1809 to 1832 saw radical shifts in the demographics of Madison county and as a result radical shifts in the minds and propensities of the men who ran Huntsville, the county’s largest and most influential city. They sought to strangle the limited autonomy that enslaved people enjoyed prior to the 1830’s and make the population wholly dependent upon whites for shelter, food, and freedom of movement. As the attitudes of the city’s elites towards black economic participation stiffened so too did the penalties against any enslaved or free people caught outside of the ever-tightening snare. By the time that cotton monoculture arose as the primary, and in many ways only, economic activity of the Deep South; the black population of Madison county was already beholden to laws made of whips.

*surprisingly, there’s no divorce cases from Madison county that mention infidelity by white women with black men, which was not the case in upper south states like North Carolina and Virginia, where the majority of divorces pursued by poor white men mentioned that exact reason

**they also forbade “hawkers or pedlars” from entering the town without a license. it should be noted that pedlars traveled from town to town or farm to farm to sell whatever random items they possessed (often old pots and pans) and peddling was one of the only careers available to single women during this time period, other than sewing and prostitution.

***The 1860 Census reveals that although 1,117 families in Madison county owned slaves, only 10 families possessed over one hundred.
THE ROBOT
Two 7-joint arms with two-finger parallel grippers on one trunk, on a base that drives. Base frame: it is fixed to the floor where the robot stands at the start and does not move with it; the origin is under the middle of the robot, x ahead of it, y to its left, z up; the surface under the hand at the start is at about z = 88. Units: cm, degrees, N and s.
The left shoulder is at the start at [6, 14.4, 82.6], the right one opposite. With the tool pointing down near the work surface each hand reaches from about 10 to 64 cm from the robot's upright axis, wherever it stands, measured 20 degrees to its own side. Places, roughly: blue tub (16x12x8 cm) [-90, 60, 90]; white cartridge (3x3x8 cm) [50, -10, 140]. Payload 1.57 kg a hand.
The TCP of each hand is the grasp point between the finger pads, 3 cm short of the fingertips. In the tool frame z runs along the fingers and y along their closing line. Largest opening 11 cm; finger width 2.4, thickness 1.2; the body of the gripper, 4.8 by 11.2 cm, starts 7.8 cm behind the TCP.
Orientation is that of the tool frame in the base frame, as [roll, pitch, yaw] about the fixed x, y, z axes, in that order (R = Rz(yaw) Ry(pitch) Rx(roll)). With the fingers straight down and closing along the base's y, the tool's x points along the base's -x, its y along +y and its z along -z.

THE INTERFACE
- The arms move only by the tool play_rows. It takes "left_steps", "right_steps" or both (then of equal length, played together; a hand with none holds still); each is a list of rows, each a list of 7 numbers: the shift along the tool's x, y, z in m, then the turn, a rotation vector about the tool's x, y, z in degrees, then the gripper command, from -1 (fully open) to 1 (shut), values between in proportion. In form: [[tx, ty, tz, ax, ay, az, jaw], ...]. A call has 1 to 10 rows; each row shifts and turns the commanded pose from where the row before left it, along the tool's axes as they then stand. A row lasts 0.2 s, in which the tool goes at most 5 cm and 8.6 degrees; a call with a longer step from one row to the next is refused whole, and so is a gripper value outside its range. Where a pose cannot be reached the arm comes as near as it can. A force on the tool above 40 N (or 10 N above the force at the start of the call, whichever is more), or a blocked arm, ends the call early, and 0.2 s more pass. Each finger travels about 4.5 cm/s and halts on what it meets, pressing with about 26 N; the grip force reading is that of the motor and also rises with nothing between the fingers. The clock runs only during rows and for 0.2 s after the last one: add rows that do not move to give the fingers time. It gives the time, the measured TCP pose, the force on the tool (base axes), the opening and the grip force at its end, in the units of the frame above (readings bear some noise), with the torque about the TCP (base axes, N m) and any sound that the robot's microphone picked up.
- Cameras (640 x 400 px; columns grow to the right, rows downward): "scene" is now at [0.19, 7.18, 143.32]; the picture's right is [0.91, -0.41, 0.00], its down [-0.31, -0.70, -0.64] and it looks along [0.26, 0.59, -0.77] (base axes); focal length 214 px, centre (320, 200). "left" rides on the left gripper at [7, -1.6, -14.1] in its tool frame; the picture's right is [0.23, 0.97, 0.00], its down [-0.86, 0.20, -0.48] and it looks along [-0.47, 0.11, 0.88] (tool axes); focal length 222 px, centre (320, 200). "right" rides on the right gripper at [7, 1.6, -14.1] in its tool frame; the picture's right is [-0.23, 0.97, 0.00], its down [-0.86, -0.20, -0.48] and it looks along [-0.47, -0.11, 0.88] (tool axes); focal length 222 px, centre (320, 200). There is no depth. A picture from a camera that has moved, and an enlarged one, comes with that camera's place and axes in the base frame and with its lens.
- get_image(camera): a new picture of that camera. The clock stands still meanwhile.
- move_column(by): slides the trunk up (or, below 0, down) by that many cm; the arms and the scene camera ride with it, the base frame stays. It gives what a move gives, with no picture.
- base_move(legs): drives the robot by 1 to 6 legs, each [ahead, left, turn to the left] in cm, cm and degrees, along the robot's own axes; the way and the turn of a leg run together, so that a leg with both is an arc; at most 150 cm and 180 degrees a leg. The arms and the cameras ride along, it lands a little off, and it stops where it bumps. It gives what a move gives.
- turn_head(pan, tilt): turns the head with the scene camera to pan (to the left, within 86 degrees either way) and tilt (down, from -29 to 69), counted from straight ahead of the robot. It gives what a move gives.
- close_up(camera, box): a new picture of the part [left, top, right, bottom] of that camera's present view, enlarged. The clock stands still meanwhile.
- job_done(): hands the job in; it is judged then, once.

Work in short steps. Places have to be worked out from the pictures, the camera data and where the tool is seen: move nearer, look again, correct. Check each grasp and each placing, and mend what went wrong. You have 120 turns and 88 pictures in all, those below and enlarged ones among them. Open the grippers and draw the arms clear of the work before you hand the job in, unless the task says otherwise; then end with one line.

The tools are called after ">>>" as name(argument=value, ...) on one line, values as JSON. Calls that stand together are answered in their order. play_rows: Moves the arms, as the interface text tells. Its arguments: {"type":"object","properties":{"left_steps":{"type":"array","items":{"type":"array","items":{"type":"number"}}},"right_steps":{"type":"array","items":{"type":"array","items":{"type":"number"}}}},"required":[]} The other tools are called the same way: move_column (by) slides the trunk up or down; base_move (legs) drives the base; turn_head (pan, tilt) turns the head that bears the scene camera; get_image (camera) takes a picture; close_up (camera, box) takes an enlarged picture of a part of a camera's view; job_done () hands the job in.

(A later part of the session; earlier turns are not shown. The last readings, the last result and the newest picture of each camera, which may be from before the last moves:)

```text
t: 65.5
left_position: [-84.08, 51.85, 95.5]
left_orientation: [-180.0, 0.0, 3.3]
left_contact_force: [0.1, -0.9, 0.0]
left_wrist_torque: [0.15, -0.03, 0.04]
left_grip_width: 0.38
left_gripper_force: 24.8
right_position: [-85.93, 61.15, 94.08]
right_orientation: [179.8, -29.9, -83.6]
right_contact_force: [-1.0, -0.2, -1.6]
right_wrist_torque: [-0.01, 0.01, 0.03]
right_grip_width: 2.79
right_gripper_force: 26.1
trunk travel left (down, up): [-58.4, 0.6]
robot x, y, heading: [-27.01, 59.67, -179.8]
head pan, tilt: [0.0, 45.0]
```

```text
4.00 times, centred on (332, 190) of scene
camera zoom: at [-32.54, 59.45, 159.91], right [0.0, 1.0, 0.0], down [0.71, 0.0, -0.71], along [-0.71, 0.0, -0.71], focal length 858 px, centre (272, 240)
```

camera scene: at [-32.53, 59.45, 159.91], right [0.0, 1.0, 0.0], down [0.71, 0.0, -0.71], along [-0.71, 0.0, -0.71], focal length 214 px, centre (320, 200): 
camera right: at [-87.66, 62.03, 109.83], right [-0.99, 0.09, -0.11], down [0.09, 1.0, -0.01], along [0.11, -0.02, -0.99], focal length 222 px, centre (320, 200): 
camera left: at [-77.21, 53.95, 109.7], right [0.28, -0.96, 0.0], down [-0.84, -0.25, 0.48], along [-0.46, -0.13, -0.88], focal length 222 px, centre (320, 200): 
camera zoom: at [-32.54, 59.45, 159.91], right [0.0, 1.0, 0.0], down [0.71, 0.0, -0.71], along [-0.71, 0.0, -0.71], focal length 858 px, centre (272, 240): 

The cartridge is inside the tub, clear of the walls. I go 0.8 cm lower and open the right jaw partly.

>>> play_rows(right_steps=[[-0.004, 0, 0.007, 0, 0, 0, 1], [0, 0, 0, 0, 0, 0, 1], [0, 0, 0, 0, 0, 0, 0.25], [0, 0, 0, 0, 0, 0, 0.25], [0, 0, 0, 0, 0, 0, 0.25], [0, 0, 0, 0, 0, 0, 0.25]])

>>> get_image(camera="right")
Six hundred and sixty-three, or 59.35 percent, of families involved in slavery owned less than ten people. Which if anything highlights the quotidian horror of slavery. Unfortunately for historians, the 1860 census was the first to enumerate the exact number of slaveholders in each state. Fortunately for our nation it was the last census to have a slavery category.

citation:

“Huntsville City Aldermen Minutes I: 1828-1832,” p. 15-50;155-158.

University of Virginia, Geospatial and Statistical Data Center.